Dresses! Evening gowns! Shoes! Accessories! What does fashion have to do with YA nonfiction? Read on, my lovelies. For, like Stephen Colbert’s segment, The Word, it all comes together in the end. Hint: think the shape of things.
Toward the end of summer I was deep into a new book project. My interviews were transcribed and the chapters pretty close to a final draft. Follow-up questions were written in red. The photographs were cued to match the text. I could see what was missing and knew how to get it. That’s what I would call a fine month’s work.
This all came together in a lovely rented home in Columbia County, New York, where I had nothing more to do but write, eat delicious food, write, drink chilled wine, write, and watch magnificent sunsets. No TV. Infrequent Internet. We were miles away from newspapers, bills, and arguments over the debt ceiling. Writing does have its perks.
But, and there’s always an anxious “but” with writers. My “but” was I couldn’t find a shape to my book. It was a burlap bag of information. Where’s the beginning, how does it end, and when does that ubiquitous arc we know and love show its beautiful arabesque? My editor, agent, and writer-friends told me not to worry, “It will come, just keep working.” I agreed that it would happen, but when? I wanted to see it now. No, not now, yesterday. And so I returned home to the city, home to all-of-the-above mentioned annoyances that keep creativity from a fevered pitch.
Meanwhile, at the Metropolitan Museum of Art, the Alexander McQueen show, Savage Beauty, was winding down. It had been on view for months, and to tell the truth, I had little interest in visiting a crowded fashion show. As the lines at the museum grew longer and longer, the hype louder and louder, I panicked. Am I missing one of the biggest shows in the history of the Met? Then again, do I really want to schlep all the way uptown and stand in line for hours to see clothes? I can do that just as well at Bergdorf’s. Friends whose taste I respect insisted, “It’s not fashion, it’s art!”
“Yeah, yeah.”
“Really.” Finally, societal pressure got the better of me, and two days before the show closed I gave up my BEST writing hours to see fashion – I mean art.
By 9:30 the lines stretched from the second floor, around the halls, down the staircase, out the door, down the grand steps, around the block and into Central Park. But members could go right in. Although I’m a curmudgeon when it comes to viewing art en masse, I took advantage of my membership and went in. Savage Beauty was fascinating – stunning. I learned that Alexander McQueen began a new collection with a concept, and that he laid his work out on a storyboard. Hmmm. Writers do that. The concepts were based on nature, history, cultures, poetry, Darwin, primitivism, and “the dark side of life.” Writers work with these ideas, too. Instead of expressing these themes in writing or painting, he used ostensibly incompatible materials and the female shape. There was a McQueen quote that particularly resonated with me: “People find my things sometimes aggressive. But I don’t see it as aggressive. I see it as romantic, dealing with a dark side of personality.”

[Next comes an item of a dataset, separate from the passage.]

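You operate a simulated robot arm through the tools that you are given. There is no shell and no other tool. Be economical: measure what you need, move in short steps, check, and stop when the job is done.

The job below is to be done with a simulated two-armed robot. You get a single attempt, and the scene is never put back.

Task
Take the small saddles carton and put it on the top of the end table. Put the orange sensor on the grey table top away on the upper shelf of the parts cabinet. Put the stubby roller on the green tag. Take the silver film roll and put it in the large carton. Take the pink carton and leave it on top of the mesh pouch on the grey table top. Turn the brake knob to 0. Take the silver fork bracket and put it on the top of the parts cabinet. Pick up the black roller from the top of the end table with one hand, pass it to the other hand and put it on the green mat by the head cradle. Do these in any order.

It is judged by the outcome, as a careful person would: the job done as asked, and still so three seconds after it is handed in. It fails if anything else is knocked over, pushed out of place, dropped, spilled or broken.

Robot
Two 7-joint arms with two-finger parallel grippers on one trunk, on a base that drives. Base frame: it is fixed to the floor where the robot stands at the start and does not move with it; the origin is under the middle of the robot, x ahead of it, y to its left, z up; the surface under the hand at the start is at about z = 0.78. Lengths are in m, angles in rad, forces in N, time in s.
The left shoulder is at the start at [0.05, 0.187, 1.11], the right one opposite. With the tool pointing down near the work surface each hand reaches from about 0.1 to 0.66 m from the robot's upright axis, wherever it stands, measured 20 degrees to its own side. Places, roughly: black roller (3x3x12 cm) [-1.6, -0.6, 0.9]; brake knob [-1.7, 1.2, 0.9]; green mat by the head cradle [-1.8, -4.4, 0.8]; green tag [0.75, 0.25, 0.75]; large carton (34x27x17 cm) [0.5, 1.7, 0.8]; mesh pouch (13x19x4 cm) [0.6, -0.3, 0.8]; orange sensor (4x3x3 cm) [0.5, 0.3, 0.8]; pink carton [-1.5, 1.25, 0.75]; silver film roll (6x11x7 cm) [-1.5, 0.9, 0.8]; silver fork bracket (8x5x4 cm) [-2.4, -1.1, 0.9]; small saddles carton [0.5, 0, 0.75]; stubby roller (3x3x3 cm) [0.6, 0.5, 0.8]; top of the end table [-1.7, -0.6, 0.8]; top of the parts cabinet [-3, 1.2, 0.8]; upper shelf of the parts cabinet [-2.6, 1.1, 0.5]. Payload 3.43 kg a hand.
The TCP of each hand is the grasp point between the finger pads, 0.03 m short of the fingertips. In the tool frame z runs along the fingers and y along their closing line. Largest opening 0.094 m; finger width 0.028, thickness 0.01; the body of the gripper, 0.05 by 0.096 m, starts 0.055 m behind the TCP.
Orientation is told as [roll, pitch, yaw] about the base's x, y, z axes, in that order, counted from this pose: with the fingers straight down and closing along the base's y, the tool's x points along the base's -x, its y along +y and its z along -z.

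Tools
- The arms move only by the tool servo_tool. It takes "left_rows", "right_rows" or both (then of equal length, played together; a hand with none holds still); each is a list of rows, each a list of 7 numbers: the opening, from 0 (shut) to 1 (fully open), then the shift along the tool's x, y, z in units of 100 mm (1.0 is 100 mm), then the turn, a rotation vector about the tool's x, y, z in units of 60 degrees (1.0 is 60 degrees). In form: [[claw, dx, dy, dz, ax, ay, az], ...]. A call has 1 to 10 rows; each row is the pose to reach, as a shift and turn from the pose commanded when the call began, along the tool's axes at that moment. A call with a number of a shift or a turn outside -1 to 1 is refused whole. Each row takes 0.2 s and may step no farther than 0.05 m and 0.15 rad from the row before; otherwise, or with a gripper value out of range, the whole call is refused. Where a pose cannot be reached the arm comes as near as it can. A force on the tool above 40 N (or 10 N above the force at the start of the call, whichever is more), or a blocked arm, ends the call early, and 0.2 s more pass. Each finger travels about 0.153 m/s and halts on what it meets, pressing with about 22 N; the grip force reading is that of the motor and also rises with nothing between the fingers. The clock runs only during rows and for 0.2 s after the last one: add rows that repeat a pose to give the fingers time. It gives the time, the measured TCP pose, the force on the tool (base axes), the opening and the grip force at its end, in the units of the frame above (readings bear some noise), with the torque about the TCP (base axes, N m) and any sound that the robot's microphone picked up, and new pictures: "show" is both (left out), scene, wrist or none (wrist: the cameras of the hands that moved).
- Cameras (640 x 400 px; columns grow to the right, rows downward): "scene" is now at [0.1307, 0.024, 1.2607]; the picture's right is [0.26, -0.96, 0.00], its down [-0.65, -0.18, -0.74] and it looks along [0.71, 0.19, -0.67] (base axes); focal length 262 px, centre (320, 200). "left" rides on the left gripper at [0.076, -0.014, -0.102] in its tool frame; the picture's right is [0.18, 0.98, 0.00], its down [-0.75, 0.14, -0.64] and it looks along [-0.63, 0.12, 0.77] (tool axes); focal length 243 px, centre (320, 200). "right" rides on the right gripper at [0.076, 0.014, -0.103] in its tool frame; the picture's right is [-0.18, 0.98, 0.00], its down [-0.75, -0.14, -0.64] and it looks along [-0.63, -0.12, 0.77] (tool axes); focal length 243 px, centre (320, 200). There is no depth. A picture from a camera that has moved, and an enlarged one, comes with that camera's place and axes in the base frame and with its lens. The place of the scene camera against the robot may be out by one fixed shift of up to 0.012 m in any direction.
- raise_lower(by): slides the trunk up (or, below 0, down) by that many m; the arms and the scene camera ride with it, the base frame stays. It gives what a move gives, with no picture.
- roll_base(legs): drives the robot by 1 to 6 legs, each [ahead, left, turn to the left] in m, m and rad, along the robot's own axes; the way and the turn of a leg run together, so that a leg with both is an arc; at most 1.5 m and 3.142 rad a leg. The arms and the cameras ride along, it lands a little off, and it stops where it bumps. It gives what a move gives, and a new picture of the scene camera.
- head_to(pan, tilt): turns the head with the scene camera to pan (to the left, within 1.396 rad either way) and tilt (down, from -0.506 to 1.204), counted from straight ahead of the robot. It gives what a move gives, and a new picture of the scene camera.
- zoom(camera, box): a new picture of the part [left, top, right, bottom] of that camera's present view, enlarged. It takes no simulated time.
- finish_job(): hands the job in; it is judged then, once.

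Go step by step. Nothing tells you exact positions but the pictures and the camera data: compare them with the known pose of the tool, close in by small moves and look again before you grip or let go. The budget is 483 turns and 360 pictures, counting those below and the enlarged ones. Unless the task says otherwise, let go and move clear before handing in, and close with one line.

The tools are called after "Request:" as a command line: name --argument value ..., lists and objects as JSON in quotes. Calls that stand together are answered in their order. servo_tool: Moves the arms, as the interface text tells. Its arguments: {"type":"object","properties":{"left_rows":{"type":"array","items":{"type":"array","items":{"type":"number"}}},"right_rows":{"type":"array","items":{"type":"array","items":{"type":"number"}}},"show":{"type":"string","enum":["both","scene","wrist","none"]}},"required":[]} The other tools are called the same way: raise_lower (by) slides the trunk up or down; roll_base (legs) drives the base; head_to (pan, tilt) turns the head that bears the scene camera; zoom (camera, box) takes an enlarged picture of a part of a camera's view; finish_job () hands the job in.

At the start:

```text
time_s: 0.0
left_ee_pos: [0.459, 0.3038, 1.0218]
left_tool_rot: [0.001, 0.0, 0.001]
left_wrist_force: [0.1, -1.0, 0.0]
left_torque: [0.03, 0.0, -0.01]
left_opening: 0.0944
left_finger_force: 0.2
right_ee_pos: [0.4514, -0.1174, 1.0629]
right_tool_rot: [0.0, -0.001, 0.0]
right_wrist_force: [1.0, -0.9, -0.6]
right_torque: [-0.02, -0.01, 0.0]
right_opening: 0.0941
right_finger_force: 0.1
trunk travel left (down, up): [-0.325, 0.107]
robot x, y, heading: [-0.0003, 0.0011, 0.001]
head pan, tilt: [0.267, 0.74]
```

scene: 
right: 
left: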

If you missed the show, as I almost did, here’s a link: http://blog.metmuseum.org/alexandermcqueen/about/
All in all this was a most pleasant morning. Now the time had come to return home and face my own kind of shape, one that did not include feathers, aluminum, velvets, and tulle. Deep into the bowels of the subway, onto the C train, I sat staring into nothingness the way New Yorkers do when riding in a crowded, drab tunnel.
All of a sudden, and for no reason, I stood up and said, “I’ve got it! I know the shape of my book.” [No one even looked up, which is a good thing about New York subway riders.] Everything came together: the opening paragraph, the ending, chapter order, and even that pesky little arc. It was all there, oozing from my brain, filling my eyes with images, tingling my soon-to-be typing fingertips. How did this happen?
Visiting Alexander McQueen’s exquisite dark side somehow sparked my own creative juices in a fresh way. Intangible, enchanted flashes of recognition, often by way of osmosis, somehow inspire other artists, writers, and poets. How? Perhaps my science-writing colleagues have a theory? That’s why Alvin Ailey would arrive at rehearsals with piles of art books instructing his dancers to find a shape that best portrays the reasons behind their steps in a ballet. That’s why Uta Hagen would send budding actors to the zoo to watch an animal that best reflects their roles in a play. Art seems to be one big blob, connected, disconnected, transformed into individual ideas. [Note to the Department of Education: this is one reason why you cannot eliminate music, art, and creative writing classes. The loss is greater than the cost.]
I arrived at my stop, raced up the stairs, my head still bursting with new ideas. A quick stop at the corner stand for strawberries and bananas – head in clouds – uneven sidewalk – trip – fall – crack a rib. Writing can be painful but that’s the subject for another blog. My body was in bad shape – but not my book. And that’s the shape of things.